Wednesday, September 16, 2009

Not really me

I have never been the girl who dreamed about her wedding and had the whole thing planned out and imagined from the age of 5. I don't have a clue what my dress will look like, I don't have colors picked out, I don't really have anything settled at all. I'm the girl who has always loved the romance of weddings, but never put much more than vague thought into her own. Even now, as I do start to think about planning, I find myself reacting much more strongly to things I DON'T want than to things I DO. So why am I spending so much time and energy obsessing over weddings and all things wedding related (while never actually finding inspiration for my own)?

I think it's avoidance. Avoidance of the real task at hand in my life right now -- Chinese.
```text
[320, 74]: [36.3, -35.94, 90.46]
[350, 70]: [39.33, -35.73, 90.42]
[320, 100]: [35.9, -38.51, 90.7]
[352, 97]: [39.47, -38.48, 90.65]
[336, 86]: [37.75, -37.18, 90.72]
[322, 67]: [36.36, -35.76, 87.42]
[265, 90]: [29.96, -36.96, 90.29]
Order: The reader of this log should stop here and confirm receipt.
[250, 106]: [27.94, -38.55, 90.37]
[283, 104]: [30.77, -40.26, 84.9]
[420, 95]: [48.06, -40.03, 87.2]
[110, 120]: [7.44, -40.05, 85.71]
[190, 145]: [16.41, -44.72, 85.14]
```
Studying Chinese is one of the singly most boring and difficult tasks I have ever been handed. Studying a language full time is all about routine - previewing, reviewing, and the monotony of studying the same content for three weeks in a row (overlapping with two other sets of content, so each has a week of preview, study and review, respectively) - and I'm not a routine kind of girl. I mean, SOME routine, sure, but routine that consists of spending my evenings drilling flashcards for hours at a time? Or mumbling my way through dialogues and paragraphs? Blah.

So, my naturally obsessive personality has turned into a wedding starved beast. All that's in my head lately is Chinese grammar and American weddings.

Proof that this obsession is irrational? I have even less decided about what I want for my eventual wedding now than I did two months ago... before the obsession began.